MES: You rose through the ranks to become a U.S. Army Captain and led an Apache helicopter platoon that was made up mostly of men. What was that experience like as a woman rising through the ranks of the Army and leading male-dominated teams?
Huffman Polson: The experience was a combination between exhilaration and devastation. I worked with some of the best people I could hope to know, and some of the worst. The insular nature of the military creates extremes—both good and bad. I loved the mission focus and the flying. There were several unfortunate and difficult situations I would not wish on anybody. I’m also grateful for the incredible opportunity to fly the aircraft and work with truly outstanding people on missions that were serving a good bigger than I was.
MES: In today’s business environment, there is a great focus on diversity and inclusion to strengthen organizations. What is your message to women when you speak to audiences of predominately women?
Huffman Polson: The message to women is really the same as the message to men! Each leader is unique.
At the same time, with a group of mostly women I emphasize the importance of asking for what you want as a leader and being willing to take risks. It’s something women don’t do as often as men—often the environment and our cultural norms don’t support it, and even penalize them when they do—and yet both are so important for leaders to realize their potentials.
MES: You have done some pioneering work around what you branded The Grit Project. What does it take to have grit today and how does it help individuals advance as leaders?
Huffman Polson: It continues to be an honor to interview and synthesize lessons from so many outstanding leaders in The Grit Project. The resulting book, The Grit Factor, will be out next year so stay tuned. There are a number of factors that figure into grit, but in all cases it’s critical that a leader do or have done the work to connect to their own core purpose. Our core purpose is the place we return when things are hard. It’s the place where we find our strength, and ultimately our grit.
MES: Can you compare and contrast leading and managing teams in the Army vs. your roles in business at Guidant and Microsoft?
Huffman Polson: In the military, employees are assigned to you—a soldier arrives to your unit without any foreknowledge of the person or his or her experience. In the business world, we have more input into the people we hire. In the army, you cannot help people realize other opportunities, and in the corporate world there is more flexibility that way, even when it’s hard.

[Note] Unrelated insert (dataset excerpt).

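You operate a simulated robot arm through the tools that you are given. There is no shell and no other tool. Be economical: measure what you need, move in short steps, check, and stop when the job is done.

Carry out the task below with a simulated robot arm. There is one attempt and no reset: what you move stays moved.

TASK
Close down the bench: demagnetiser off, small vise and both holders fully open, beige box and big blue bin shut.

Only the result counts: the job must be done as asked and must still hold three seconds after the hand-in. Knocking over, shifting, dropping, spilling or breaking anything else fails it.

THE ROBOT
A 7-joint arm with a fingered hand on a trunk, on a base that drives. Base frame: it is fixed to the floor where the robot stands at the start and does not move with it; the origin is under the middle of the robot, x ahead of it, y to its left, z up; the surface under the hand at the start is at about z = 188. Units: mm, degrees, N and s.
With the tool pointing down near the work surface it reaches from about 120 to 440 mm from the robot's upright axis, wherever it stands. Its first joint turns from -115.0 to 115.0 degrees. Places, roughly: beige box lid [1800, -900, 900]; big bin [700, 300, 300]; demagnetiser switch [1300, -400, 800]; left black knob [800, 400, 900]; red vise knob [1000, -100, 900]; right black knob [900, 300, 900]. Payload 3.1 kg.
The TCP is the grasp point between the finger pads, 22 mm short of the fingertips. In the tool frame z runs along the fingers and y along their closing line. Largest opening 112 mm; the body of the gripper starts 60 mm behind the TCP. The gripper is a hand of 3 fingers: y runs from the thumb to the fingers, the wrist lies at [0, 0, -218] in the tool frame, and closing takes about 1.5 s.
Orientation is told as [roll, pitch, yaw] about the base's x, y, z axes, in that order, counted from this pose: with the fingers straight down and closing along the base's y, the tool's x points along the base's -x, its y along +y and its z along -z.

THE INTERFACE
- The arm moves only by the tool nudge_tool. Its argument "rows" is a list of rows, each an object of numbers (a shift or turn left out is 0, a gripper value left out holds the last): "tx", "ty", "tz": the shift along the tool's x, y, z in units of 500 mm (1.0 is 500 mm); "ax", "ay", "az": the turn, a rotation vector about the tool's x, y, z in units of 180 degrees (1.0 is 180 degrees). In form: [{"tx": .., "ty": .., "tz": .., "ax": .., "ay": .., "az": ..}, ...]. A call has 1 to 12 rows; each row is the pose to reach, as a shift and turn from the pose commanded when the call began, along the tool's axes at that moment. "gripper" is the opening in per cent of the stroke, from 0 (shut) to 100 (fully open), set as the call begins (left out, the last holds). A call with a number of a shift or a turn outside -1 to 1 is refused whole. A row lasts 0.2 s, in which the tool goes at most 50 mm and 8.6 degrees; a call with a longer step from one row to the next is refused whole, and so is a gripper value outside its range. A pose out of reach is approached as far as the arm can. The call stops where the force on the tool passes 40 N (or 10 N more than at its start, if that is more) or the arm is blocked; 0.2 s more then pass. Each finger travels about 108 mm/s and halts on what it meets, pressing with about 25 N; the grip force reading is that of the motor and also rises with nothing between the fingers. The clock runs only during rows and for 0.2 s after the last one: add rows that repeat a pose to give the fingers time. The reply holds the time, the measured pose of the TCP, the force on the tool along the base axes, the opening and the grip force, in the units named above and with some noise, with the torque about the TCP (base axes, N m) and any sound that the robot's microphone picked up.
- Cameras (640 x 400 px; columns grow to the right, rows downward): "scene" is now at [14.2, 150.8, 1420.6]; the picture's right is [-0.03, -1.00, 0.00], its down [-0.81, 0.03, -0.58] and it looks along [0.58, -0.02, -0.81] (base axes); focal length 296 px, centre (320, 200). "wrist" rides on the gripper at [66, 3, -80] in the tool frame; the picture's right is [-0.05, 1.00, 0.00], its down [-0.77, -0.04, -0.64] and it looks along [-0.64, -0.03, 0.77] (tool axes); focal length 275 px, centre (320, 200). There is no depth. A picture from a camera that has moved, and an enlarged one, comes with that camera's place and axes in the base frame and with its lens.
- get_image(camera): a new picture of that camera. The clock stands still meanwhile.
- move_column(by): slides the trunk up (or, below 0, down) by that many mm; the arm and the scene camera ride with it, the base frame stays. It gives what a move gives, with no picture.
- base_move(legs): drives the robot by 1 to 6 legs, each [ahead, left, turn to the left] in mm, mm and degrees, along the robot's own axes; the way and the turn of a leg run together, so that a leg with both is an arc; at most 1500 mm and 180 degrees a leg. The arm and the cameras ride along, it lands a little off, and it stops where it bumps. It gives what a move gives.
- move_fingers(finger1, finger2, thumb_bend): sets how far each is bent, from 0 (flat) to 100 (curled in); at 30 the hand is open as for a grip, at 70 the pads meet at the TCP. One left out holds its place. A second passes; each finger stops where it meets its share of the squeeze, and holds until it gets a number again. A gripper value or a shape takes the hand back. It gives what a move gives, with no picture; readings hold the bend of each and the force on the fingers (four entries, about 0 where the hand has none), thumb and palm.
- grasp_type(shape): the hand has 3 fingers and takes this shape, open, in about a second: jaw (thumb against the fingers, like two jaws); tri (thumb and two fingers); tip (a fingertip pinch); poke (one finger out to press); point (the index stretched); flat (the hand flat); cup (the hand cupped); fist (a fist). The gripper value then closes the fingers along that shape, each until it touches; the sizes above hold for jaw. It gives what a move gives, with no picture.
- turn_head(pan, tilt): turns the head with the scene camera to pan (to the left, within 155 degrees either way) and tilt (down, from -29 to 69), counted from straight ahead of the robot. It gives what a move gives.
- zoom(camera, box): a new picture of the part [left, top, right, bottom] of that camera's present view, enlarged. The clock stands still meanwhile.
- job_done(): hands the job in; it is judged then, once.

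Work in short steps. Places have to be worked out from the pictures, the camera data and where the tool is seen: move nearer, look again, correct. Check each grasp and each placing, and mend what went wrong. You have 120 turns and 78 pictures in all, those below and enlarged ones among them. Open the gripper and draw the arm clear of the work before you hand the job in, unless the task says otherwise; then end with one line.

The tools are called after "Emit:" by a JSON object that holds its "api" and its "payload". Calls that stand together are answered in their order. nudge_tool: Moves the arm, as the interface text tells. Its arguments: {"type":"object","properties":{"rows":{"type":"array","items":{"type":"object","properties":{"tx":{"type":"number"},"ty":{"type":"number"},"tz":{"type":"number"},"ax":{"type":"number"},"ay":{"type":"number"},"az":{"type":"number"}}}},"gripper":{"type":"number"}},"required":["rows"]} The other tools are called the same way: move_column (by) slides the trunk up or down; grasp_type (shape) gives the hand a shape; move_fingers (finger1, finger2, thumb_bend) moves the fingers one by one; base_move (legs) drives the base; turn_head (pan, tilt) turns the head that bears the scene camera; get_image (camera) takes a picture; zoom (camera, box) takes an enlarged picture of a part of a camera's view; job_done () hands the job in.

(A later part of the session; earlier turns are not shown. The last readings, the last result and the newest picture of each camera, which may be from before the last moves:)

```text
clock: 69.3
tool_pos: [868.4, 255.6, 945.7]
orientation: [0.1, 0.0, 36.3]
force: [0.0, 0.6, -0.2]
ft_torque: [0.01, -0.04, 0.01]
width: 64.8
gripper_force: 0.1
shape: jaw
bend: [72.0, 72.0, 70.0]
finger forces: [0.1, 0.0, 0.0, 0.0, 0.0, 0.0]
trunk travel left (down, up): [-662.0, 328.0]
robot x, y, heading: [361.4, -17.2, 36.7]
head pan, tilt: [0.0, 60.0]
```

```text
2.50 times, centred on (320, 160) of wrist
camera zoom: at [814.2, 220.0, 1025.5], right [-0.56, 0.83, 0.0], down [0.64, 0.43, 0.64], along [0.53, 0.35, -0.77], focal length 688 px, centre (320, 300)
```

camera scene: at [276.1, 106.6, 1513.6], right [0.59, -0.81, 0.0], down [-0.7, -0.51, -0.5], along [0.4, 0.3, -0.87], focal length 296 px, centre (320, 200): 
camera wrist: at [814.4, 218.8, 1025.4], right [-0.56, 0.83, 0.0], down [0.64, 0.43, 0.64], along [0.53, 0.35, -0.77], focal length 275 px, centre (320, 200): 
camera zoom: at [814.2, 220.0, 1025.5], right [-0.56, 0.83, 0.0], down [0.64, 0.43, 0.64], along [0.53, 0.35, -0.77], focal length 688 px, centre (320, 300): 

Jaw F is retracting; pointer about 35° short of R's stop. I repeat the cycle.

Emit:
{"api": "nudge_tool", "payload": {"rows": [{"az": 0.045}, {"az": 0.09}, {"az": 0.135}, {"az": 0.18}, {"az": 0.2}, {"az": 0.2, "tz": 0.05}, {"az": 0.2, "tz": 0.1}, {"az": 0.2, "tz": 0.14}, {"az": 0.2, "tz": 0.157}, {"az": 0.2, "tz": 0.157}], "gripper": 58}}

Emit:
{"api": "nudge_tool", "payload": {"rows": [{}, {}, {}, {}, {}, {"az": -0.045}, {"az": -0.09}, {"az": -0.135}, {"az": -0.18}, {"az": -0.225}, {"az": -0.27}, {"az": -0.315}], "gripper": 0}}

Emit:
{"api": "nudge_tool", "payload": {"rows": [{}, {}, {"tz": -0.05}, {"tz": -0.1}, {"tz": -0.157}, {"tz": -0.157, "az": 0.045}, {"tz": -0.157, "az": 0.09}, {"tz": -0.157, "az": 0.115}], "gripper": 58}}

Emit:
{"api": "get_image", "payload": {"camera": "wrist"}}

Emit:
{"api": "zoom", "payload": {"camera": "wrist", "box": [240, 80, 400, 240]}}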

Leading teams in the end comes down to people. A good leader finds the best way to take care of people, to help them develop their strengths and work on their weaknesses. Leadership is all about heart—and also making the mission. This is no difference in the military than in the civilian world. Training at The Grit Institute looks at leadership through the lens of people. (thegritinstitute.com)
MES: You have experienced a horrible tragedy in your life recounted in your book North of Hope. What got you through it all?
Huffman Polson: I talk about facing fear head on, and in the case of the sudden and violent loss of my father and stepmother, it is no different, and I had no choice. I took advice on how to construct support for when I would need it. Taking the same journey they had taken when they died was part of that facing the fear. Writing North of Hope was certainly part of facing fear. My faith was a big part of the journey as well, and it still is.
MES: One last question. What do you tell people about overcoming fear based on your experiences?
Huffman Polson: There is no escaping fear—and there is no shortcut around it. It’s a natural emotion all of us will feel, especially as we take on greater responsibilities and stretch roles. We will face it when we fail. The best and only way to confront fear is straight on. I like to say that a helicopter takes off and lands into the wind—it uses the resistance. The same is true with fear. A leader learns to face fear head on.
Shannon Huffman Polson is the author of "The Grit Project," is one of the first U.S. Army Women Apache helicopter captains and pilots. From the cockpit to the boardroom, Huffman Polson shares stories of grit and leadership to help others overcome fear, break through uncertainty, and reach their full potential. Huffman Polson is a woman of many firsts. Among those high points: She is one of the first women to fly Apache combat helicopters in the U.S. Armed Forces, where she served on three continents and led two flight platoons and a line company.
After nearly a decade as an Army officer and attack aviation leader, and later, as a leader and manager in the corporate sector at Guidant and Microsoft, she turned her attention to storytelling, sharing the stories of remarkable female leaders and trailblazers through her “Grit Project” and other writing endeavors.
Drawing on a distinguished military and corporate career, she reveals her lessons learned and leadership strategies to help individuals harness their inner strength, move beyond resistance, and attain their goals. With an emphasis on grit – which she describes as a dogged determination in the face of difficult circumstances – she demonstrates how to tap into that passion and resolve so anyone can face their limitations, sense of purpose, and become a leader of greatness.